---------- Dataset content
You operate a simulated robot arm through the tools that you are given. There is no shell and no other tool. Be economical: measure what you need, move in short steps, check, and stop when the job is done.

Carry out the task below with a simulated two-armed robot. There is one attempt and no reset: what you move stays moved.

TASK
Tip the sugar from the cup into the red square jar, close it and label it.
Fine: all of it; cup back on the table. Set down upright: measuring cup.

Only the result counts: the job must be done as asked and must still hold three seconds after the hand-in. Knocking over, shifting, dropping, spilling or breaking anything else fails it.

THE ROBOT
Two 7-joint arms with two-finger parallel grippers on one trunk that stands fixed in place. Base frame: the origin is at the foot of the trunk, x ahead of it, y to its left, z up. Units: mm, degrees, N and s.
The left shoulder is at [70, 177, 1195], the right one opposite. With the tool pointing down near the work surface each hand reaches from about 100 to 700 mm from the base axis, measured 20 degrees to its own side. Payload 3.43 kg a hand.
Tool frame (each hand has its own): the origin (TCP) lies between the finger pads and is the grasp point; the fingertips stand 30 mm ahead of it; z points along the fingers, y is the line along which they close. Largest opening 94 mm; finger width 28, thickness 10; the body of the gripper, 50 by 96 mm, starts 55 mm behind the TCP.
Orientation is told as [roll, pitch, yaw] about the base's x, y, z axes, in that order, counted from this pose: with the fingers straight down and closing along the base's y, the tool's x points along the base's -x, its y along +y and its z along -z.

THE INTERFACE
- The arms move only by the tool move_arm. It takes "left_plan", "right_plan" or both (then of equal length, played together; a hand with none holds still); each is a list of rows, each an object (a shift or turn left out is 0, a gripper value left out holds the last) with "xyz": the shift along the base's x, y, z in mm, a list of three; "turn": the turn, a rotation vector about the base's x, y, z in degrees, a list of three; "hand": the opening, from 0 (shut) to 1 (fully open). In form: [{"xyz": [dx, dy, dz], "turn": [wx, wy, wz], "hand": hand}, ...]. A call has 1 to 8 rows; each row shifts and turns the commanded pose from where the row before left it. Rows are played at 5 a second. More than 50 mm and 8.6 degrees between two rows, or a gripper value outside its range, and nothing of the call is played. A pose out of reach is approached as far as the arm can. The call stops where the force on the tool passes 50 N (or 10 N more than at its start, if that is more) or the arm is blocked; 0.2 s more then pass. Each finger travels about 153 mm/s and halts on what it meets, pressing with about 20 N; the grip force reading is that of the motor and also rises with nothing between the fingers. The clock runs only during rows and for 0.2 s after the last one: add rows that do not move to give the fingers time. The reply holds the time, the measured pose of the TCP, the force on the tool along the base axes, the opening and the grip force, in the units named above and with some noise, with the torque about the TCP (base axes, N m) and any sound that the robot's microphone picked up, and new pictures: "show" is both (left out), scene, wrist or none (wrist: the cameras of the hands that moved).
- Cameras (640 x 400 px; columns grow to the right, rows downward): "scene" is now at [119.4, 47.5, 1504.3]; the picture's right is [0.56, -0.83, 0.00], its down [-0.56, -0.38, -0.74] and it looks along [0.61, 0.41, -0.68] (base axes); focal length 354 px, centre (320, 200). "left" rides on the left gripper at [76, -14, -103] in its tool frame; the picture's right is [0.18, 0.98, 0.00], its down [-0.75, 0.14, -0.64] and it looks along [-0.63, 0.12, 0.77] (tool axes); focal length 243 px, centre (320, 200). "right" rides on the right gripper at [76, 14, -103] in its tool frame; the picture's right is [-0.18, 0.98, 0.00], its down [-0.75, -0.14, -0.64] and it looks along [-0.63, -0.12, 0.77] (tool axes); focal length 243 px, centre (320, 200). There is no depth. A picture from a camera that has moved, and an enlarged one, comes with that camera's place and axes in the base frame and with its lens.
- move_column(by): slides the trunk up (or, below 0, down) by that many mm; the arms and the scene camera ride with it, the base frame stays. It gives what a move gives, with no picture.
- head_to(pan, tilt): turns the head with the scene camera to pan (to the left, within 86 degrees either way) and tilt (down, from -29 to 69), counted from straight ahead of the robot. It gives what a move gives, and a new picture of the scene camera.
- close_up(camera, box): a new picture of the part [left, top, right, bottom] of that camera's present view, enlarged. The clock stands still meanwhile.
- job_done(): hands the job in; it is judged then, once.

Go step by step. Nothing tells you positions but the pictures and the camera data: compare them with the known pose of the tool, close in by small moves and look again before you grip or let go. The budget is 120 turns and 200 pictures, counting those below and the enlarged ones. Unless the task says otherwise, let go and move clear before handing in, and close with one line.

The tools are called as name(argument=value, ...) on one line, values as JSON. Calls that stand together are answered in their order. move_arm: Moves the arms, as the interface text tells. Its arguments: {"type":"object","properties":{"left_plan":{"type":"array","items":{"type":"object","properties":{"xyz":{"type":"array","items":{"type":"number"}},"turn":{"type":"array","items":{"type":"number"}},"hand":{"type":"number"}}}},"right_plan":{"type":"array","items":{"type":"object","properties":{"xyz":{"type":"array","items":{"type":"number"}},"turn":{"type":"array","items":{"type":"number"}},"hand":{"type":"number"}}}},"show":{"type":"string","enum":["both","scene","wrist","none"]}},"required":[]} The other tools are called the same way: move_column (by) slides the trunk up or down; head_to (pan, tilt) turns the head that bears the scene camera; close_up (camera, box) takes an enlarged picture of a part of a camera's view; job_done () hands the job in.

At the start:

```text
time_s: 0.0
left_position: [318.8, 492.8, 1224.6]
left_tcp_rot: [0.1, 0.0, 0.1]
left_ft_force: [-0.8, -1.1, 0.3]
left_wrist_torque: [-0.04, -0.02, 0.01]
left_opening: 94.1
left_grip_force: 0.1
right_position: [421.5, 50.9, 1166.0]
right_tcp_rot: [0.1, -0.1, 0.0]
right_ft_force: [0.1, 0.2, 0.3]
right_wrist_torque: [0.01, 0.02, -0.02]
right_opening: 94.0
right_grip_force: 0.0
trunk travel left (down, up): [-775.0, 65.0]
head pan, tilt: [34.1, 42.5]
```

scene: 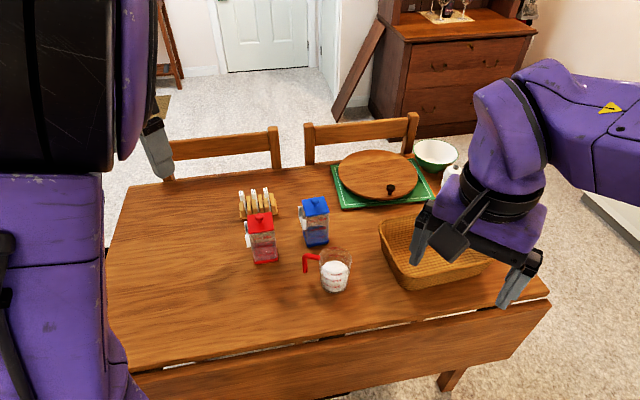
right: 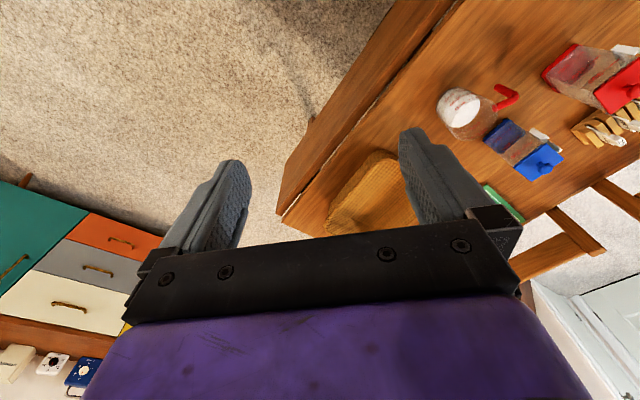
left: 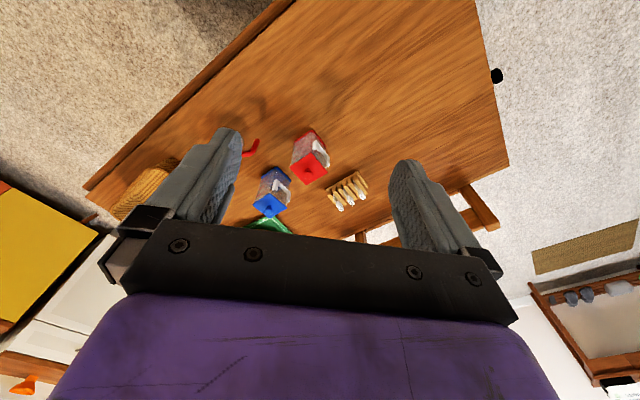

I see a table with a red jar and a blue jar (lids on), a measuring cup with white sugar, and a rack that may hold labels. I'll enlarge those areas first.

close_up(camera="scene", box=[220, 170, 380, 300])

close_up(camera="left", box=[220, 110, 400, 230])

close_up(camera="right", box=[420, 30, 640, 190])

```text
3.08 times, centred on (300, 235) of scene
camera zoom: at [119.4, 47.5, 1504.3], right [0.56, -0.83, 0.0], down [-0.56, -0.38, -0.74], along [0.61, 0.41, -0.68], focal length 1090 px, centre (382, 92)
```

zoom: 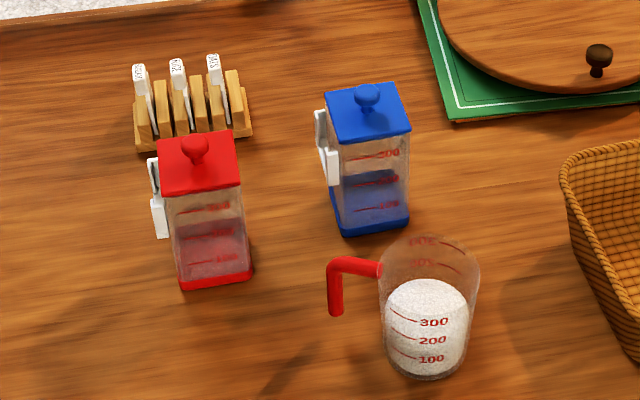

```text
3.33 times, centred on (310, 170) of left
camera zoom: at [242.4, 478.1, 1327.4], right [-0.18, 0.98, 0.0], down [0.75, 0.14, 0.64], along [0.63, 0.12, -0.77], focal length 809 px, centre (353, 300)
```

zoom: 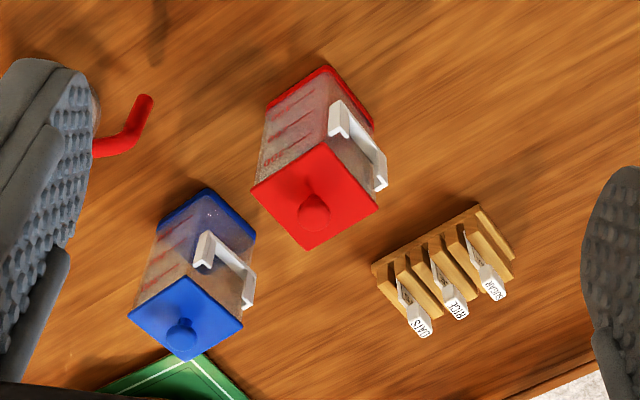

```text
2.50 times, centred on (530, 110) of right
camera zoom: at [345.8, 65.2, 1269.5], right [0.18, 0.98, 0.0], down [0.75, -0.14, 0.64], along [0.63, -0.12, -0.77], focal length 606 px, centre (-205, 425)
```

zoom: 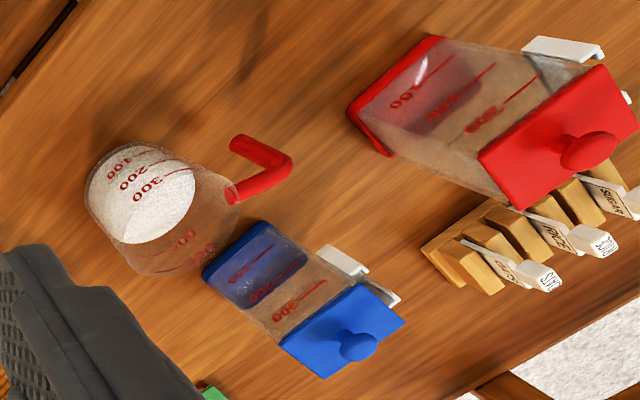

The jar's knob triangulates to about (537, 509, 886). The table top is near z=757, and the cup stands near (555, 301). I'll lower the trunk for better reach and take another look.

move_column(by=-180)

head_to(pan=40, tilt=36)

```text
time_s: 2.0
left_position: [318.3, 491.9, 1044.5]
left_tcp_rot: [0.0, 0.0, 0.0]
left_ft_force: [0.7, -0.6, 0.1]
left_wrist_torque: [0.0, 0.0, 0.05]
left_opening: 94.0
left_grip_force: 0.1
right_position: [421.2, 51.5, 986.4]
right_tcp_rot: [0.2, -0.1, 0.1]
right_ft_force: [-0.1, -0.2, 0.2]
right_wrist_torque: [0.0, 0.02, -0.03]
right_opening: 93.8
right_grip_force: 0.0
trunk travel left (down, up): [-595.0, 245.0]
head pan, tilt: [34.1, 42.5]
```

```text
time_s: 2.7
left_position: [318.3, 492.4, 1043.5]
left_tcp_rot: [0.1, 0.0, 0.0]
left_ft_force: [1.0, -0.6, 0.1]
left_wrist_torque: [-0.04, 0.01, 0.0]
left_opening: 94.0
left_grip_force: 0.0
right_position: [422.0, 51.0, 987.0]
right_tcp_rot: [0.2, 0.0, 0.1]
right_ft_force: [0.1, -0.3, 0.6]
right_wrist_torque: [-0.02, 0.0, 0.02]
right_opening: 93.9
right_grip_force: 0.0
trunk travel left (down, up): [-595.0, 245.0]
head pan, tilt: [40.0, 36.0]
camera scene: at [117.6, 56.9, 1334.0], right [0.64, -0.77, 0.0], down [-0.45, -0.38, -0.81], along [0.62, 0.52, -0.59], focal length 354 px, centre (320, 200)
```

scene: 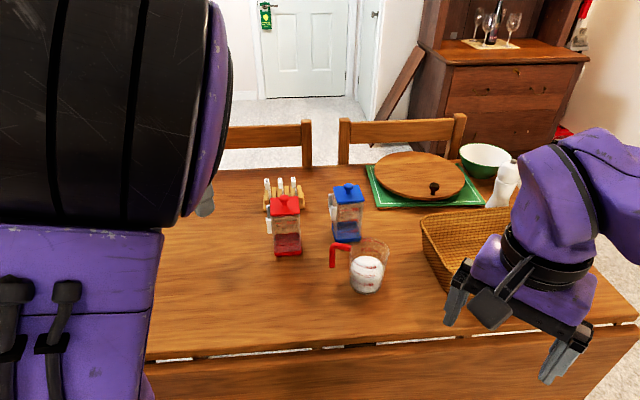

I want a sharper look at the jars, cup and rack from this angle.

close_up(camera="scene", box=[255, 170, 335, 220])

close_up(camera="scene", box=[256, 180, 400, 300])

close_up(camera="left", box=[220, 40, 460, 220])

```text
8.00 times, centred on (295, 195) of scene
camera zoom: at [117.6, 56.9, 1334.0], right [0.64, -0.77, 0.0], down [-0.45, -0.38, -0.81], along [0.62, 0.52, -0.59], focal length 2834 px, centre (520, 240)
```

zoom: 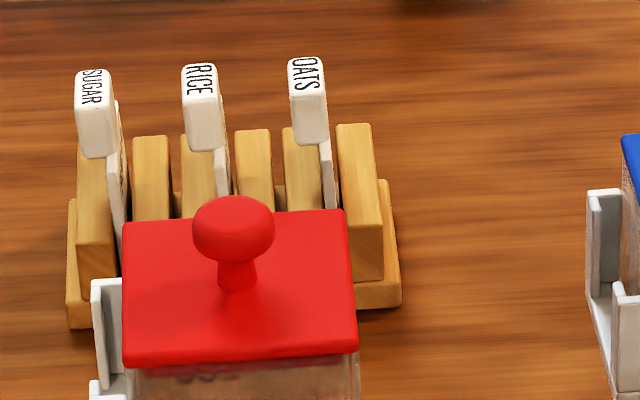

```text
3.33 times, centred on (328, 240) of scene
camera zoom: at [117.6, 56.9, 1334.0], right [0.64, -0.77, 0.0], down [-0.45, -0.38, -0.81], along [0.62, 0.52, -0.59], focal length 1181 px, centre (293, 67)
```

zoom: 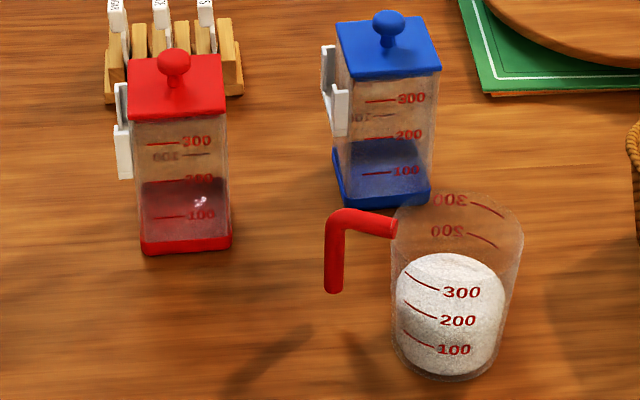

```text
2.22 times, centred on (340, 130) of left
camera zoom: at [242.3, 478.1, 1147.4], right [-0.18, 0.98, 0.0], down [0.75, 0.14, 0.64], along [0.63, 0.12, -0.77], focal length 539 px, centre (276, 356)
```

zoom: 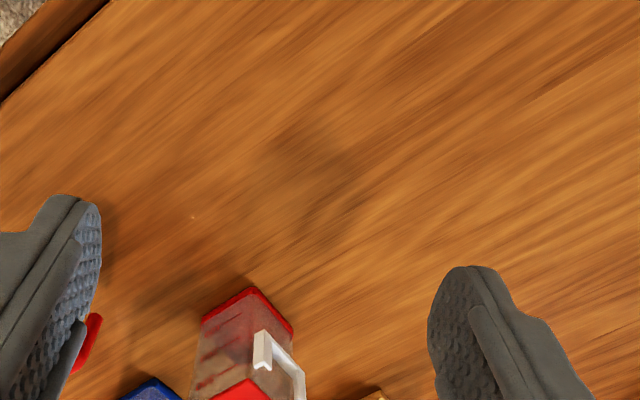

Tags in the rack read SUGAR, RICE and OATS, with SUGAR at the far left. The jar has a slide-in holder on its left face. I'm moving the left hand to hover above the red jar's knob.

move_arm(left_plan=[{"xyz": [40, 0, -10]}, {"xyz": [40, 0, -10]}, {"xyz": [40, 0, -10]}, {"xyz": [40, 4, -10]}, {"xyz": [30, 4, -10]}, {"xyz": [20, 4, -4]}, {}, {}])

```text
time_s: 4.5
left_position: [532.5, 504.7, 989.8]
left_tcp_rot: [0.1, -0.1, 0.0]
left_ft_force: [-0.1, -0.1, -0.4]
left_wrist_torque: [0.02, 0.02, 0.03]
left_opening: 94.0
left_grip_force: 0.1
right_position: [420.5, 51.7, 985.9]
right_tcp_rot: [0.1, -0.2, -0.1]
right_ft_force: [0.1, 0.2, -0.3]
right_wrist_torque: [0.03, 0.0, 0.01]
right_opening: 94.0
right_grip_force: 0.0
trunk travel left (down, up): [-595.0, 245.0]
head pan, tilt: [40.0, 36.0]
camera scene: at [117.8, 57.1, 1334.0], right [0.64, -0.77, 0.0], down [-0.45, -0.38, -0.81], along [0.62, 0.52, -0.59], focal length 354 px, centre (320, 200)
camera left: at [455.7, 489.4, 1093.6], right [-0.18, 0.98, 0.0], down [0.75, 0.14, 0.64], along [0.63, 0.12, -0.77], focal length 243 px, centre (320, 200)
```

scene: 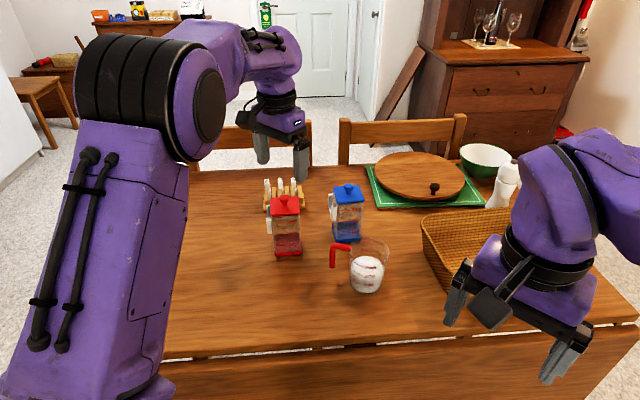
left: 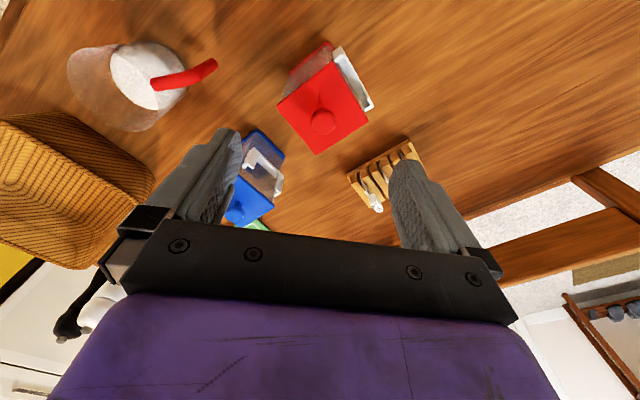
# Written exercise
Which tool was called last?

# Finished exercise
--------------------
# Written exercise
Scan the material above. Copy each line that holds the word "times".

# Finished exercise
3.08 times, centred on (300, 235) of scene
3.33 times, centred on (310, 170) of left
2.50 times, centred on (530, 110) of right
8.00 times, centred on (295, 195) of scene
3.33 times, centred on (328, 240) of scene
2.22 times, centred on (340, 130) of left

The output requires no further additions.